MINISTERRAT: PRESSEFOYER
MINISTERRAT: PRESSEFOYER(c) APA/GEORG HOCHMUTH (GEORG HOCHMUTH)
  • Drucken

Vizekanzler Reinhold Mitterlehner stellt der SPÖ die Rute ins Fenster – und das nicht zum ersten Mal. Doch abseits dieses Wahlkampfgetöses: An Werner Faymann droht gerade ein weiterer ÖVP-Obmann zu verzweifeln.

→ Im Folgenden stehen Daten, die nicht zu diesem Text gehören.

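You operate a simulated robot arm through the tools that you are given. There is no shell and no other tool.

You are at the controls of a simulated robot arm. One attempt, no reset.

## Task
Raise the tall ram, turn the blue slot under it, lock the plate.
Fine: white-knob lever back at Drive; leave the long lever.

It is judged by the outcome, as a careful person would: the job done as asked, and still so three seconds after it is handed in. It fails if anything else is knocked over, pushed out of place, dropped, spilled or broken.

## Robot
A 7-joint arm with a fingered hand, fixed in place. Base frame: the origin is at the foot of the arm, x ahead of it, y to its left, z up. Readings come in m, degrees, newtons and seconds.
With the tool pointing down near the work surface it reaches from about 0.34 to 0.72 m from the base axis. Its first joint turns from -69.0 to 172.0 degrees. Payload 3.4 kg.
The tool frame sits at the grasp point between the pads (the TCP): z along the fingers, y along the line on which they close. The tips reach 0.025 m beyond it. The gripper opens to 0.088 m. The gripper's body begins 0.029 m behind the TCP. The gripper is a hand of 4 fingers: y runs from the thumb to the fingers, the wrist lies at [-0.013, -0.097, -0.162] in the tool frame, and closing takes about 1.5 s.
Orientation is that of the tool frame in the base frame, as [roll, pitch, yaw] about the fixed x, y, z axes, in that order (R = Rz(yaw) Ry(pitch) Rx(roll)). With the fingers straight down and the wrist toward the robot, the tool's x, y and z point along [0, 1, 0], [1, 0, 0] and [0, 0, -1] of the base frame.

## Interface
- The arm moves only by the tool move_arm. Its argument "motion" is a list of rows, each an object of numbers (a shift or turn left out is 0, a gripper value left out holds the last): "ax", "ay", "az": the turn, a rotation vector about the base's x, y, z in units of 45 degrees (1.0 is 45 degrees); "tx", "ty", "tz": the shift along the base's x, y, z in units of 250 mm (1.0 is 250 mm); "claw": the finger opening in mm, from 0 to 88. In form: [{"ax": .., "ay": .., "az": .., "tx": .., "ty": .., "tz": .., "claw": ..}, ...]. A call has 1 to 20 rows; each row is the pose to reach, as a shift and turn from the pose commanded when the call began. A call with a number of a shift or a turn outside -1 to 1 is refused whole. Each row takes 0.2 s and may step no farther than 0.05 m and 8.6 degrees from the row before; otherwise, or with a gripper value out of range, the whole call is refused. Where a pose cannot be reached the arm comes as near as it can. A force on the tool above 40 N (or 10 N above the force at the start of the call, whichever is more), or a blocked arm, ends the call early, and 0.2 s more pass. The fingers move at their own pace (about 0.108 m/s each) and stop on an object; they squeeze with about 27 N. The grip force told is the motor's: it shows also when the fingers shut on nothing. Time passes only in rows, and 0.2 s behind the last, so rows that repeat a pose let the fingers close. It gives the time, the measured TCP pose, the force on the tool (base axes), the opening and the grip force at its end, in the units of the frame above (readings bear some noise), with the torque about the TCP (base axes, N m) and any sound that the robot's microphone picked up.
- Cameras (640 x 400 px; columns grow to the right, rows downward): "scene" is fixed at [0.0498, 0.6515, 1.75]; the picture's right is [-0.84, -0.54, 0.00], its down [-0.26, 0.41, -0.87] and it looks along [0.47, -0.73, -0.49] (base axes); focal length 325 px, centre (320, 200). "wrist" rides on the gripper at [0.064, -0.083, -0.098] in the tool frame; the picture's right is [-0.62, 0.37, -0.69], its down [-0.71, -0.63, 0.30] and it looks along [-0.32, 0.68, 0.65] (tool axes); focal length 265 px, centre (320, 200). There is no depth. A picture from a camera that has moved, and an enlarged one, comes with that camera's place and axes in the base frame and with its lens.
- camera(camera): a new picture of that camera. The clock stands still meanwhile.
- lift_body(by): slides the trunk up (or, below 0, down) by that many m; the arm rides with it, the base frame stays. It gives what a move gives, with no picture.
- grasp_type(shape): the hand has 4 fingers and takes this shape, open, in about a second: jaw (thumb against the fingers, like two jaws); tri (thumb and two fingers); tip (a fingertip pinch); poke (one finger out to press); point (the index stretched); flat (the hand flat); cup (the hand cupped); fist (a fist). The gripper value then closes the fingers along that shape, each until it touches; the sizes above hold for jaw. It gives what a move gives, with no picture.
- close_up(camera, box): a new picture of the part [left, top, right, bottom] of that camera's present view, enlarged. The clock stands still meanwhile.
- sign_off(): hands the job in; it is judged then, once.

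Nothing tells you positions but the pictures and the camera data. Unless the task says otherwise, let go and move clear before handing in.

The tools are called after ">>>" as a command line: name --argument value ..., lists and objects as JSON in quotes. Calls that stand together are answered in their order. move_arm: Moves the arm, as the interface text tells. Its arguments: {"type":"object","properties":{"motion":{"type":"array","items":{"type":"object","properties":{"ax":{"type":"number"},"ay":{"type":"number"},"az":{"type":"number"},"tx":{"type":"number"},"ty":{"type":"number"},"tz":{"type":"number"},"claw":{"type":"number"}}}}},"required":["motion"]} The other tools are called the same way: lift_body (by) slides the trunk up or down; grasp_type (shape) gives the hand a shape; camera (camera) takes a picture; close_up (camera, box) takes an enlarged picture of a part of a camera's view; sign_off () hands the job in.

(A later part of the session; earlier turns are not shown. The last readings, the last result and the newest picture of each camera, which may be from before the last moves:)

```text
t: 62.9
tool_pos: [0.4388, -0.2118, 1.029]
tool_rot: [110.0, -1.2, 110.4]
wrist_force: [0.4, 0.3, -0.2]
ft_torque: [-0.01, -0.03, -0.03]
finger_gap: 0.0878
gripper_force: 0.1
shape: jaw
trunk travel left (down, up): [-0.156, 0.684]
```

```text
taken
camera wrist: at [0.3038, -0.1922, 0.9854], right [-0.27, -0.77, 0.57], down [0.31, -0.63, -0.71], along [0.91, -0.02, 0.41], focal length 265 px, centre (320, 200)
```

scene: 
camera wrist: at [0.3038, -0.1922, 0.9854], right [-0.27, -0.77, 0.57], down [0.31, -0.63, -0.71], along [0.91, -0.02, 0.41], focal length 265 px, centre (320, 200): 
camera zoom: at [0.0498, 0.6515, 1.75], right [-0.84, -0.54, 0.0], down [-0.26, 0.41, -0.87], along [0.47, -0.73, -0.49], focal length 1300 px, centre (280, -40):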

Er sei nicht mehr bereit, „ein untätiger Passagier auf einem schicksalshaften Weg“ zu sein, sagte Reinhold Mitterlehner den „Oberösterreichischen Nachrichten“. Und ja, er stelle dem Koalitionspartner die Rute ins Fenster. „Wenn wir nicht in nächster Zeit – und damit meine ich die nächsten Monate – deutlich beweisen, dass wir regieren wollen und können, dann hat es keinen Sinn, auf Dauer weiterzuwurschteln. Dafür stehe ich nicht zur Verfügung.“

Ballyhoo nennt sich das im Boxsport. Doch hinter dieser Kraftmeierei zur Einschüchterung des Gegners (hier ja eigentlich ein Partner) steckt ein wahrer Kern. Die ÖVP und ihr Vizekanzler leiden unter der Trägheit der SPÖ in der Regierung und haben Sorge, vom Negativsog mit hinabgezogen zu werden. Mitterlehner will einen Arbeitsmarktgipfel – Hundstorfer hält ihn hin. Mitterlehner will das Frauenpensionsalter anheben – Hundstorfer blockt das ab.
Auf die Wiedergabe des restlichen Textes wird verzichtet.